Barbey comes from a prosperous background. His family reportedly owns The Reading Eagle and shares in ownership of The North Face, Vans, Dickies, and Reef.

In 2015 he promised readers and employees that he would invest in the success and future of The Village Voice.

“I’m honored I had an the opportunity to purchase it and be part of its future,” he said at the time. “It’s one of the world’s great journalistic brands. It deserves to survive and prosper. It’s important to a lot of people. It needs to not be resource constrained. Kind of like anything organic, it just needs food and water.”

Former longtime investigative journalist at The Village Voice, Tom Robbins, told The Wall Street Journal of the closure, “It’s astonishing that this is happening in New York, the biggest media town in America.”

Staff said they felt something might be in the works after top shelf employees began leaving – and were not replaced.

“This is a sad day for The Village Voice and for millions of readers,” Barbey said. “The Voice has been a key element of New York City journalism and is read around the world. As the first modern alternative newspaper, it literally defined a new genre of publishing.”

The Village Voice spawned careers as far-reaching as one of Bette Midler’s comedy head writers – Bruce Villach – and entertainment gossip columnist Michael Musto. Also: Ezra Pound, Lynda Barry, Wayne Barrett, Robert Christgau, Andrew Sarris, J. Hoberman, Allen Ginsberg, E.E. Cummings, Lester Bangs, Henry Miller, and James Baldwin, to name a few.

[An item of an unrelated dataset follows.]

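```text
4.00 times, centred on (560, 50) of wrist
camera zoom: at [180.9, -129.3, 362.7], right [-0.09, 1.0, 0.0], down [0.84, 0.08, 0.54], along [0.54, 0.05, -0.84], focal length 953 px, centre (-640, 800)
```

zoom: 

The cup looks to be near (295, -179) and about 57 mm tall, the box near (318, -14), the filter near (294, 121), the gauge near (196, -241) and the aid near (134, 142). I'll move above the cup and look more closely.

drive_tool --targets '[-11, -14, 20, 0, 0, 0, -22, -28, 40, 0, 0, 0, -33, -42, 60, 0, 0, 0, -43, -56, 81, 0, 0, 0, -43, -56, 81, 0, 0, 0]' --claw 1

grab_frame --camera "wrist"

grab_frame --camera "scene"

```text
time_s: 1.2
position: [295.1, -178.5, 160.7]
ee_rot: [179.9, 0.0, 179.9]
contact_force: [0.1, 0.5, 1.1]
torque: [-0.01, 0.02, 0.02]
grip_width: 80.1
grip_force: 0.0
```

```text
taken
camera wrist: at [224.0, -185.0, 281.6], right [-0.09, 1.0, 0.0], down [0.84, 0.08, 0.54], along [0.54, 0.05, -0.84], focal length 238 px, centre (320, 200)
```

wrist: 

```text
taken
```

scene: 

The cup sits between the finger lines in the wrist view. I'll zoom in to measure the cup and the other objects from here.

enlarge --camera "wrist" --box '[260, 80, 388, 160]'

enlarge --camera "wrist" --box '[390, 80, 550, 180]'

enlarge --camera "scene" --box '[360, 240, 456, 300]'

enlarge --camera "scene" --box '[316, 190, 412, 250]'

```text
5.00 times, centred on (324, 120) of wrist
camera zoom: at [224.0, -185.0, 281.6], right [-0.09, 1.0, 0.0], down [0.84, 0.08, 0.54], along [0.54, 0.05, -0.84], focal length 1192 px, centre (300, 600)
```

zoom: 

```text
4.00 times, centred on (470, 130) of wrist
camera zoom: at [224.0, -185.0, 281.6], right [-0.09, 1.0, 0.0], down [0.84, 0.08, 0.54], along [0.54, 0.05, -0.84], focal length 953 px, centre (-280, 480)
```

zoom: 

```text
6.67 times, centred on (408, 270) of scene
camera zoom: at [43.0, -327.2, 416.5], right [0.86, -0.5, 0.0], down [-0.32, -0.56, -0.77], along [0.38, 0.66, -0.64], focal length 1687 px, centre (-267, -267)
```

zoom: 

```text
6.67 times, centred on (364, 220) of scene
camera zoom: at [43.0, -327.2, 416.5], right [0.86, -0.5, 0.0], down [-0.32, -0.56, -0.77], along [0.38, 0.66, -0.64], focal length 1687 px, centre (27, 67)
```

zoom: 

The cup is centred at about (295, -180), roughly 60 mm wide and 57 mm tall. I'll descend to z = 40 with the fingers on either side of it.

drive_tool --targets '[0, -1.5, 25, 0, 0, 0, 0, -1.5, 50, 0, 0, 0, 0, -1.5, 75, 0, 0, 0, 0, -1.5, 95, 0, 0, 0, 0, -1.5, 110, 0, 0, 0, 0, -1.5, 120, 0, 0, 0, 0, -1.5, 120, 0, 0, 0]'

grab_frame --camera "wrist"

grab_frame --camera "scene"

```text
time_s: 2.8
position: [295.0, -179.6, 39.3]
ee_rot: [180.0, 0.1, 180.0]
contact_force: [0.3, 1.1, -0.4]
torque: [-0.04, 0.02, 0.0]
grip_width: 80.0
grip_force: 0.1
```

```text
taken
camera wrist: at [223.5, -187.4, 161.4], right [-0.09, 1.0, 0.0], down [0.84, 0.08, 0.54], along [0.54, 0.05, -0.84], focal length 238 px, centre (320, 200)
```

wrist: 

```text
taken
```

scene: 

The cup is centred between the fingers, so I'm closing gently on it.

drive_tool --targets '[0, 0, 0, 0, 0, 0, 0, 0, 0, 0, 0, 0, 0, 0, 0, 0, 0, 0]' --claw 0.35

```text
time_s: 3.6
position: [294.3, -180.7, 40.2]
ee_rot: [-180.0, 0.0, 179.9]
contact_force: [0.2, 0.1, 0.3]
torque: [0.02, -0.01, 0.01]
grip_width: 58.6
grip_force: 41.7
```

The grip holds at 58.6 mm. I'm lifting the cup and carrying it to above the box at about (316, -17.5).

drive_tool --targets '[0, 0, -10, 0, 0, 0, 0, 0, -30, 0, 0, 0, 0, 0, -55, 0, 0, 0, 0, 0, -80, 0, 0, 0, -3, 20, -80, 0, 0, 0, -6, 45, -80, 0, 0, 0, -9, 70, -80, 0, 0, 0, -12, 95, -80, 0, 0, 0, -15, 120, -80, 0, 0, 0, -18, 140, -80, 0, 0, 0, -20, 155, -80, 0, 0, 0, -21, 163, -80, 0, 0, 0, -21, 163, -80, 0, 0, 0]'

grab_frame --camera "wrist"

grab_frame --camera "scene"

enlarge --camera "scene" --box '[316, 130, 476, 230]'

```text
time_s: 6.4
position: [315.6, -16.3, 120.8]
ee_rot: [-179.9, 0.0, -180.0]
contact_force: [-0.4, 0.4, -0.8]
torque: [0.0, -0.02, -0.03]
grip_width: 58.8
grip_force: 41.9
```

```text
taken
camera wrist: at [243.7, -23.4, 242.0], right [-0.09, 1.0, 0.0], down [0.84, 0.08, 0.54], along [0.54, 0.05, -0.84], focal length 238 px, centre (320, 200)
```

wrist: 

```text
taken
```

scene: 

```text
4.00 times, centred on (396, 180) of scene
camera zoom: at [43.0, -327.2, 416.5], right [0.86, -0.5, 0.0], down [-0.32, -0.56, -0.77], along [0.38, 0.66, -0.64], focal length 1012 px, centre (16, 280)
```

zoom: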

The Village Voice launched in 1955. One of the founding members was Norman Mailer.

The groundbreaking publication was at the forefront of the HIV and AIDS early movement and has long been an advocate and outlet (literally) for the LGBTQ community.

You can read Barbey’s full statement below.

This is a sad day for The Village Voice and for millions of readers. The Voice has been a key element of New York City journalism and is read around the world. As the first modern alternative newspaper, it literally defined a new genre of publishing. As the Voice evolved over the years, its writers, editors, reporters, reviewers, contributors, photographers, artists and staff were united by the idea that the they spoke for and fought hard for those that believed in a better New York City and a better world. The Voice has connected multiple generations to local and national news, music, art, theater, film, politics and activism, and showed us that it’s idealism could be a way of life.

In recent years, the Voice has been subject to the increasingly harsh economic realities facing those creating journalism and written media. Like many others in publishing, we were continually optimistic that relief was around the next corner. Where stability for our business is, we do not know yet. The only thing that is clear now is that we have not reached that destination.

The Village Voice was created to give speed to a cultural and social revolution, and its legacy and the voices that created that legacy are still relevant today. Perhaps more than ever. Its archives are an indispensable chronicle of history and social progress. Although the Voice will not continue publishing, we are dedicated to ensuring that its legacy will endure to inspire more generations of readers and writers to give even more speed to those same goals.

We have begun working to ensure that the enormous print archive of The Village Voice is made digitally accessible. I began my involvement with the Voice intending to ensure its future. While this is not the outcome I’d hoped for and worked towards, a fully digitized Voice archive will offer coming generations a chance to experience for themselves what is clearly one of this city’s and this country’s social and cultural treasures.

From the bottom of my heart, I thank everyone who pulled together to attempt create a new future for The Village Voice. Their passion and perseverance have inspired me. I will always be humbled by the grit they’ve shown and the dedication they have displayed.